- **OBJECTIVES**
A: Set down the supplied passage as it stands from "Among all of" to "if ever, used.", and nothing more.
B: Write the next part of the supplied passage, the one that starts with "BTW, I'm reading".

* Start DATA EXCERPT *

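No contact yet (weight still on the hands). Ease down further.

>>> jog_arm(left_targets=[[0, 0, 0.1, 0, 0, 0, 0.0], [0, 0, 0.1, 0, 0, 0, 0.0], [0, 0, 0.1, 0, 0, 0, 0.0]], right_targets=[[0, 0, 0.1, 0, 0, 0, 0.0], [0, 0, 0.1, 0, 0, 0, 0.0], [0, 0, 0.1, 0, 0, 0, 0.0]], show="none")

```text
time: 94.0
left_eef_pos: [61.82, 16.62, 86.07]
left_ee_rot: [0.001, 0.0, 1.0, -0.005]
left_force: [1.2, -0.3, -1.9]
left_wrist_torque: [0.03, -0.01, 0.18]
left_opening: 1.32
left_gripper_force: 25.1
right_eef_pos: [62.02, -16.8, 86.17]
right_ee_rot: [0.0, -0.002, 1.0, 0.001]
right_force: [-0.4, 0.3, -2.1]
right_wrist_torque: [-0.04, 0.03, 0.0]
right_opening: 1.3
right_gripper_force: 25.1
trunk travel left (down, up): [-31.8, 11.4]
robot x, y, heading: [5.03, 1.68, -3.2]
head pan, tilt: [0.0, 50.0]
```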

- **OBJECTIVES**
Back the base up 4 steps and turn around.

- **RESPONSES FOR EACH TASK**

* End DATA EXCERPT *
* Start SUPPLIED PASSAGE *

BTW, I'm reading yarn right now: Doc Savage: Resurrection Day. Anybody read that one? If there are any Doc Savage fans out there, which are your favorites?)
Through a chance post on the internet while reading about Erle Stanley
Gardner, I
learned about this book: Secrets of the World's Best-Selling Author:
The Storytelling Techniques of Erle Stanley Gardner by Francis and
Roberta Fugate.
The title pretty much tells you all you need to know about the subject
of this book. It turns out that Gardner's papers are housed at the
Ransom Center at my alma mater, The University of Texas at Austin.
The Fugates waded into the 36 million documents to extract just how it
was
that Gardner did what he did: write 80 Perry Mason books, 29 Cool and
Lam
novels, and millions of words of pulp fiction.
Among all of the notebooks on plotting were the correspondence between
Gardner and his editors. Over and over again, Gardner would refer to his
stories as "yarns." It got me to thinking: why did that term first get
applied to pulp fiction and why, in the years since its heyday, the term
is rarely, if ever, used.
I looked up the definition of "yarn" and got a couple:
"an elaborate narrative of real or fictional events."
"a story told by a colorful character"
So, if these definitions are basically true, what does that tell us
about Gardner thought about the types of stories he wrote? He's not necessarily a
colorful character. The Mason stories are told in third person. The Cool
and Lam tales are told by Donald Lam and I'd characterize them as
yarns, to be sure. I wonder if Gardner kept thinking of his novels as
longer versions of all those pulp stories he wrote back in the 1920s. Maybe
so. I know that lots of the writers back then used the same term.

* End SUPPLIED PASSAGE *

- **RESPONSES FOR EACH TASK**
A:
Among all of the notebooks on plotting were the correspondence between
Gardner and his editors. Over and over again, Gardner would refer to his
stories as "yarns." It got me to thinking: why did that term first get
applied to pulp fiction and why, in the years since its heyday, the term
is rarely, if ever, used.

B:
So why do we now think of out modern short stories and novels as yarns?
One possibility is realism. As the decades have progressed and the
readers and writers have both become more sophisticated, new realism has
creeped into our stories. Where once writers were restricted in how
they described violence, now, no restrictions exist. Readers know a
whole lot more then they used to, and the call for more real details--be
it Tom Clancy or Patricia Cornwell--continues and we writers comply.
A corollary idea is this: with the drive to be more real, have we lost
the yearning for a yarn? Have we lost the desire for an over-the-top
story? Do our automatic triggers ("that can't really happen,") preclude
us from a joyful abandonment?
In short, have we grown too sophisticated for yarns? Do we readers just know too much?
ORIGINAL COMMENTS:
Thomas Pluck:
I still say yarn. I'm not always out for realism, especially when it
has come to mean "tragedy," as if nothing ever works in the world. I
read the paper every day, plenty of news stories would make great novels
word for word, others would be nonsensical, others would seem too good
to be true.
A good yarn has to be fake enough to seem real.
Dana King:
"A good yarn has to be fake enough to seem real."
Brilliant.
I
think of many of Donald Westlake's comic stories as yarns. There's an
implied bit of whimsy in a good yarn, a story neither the teller nor the
audience is taking too seriously.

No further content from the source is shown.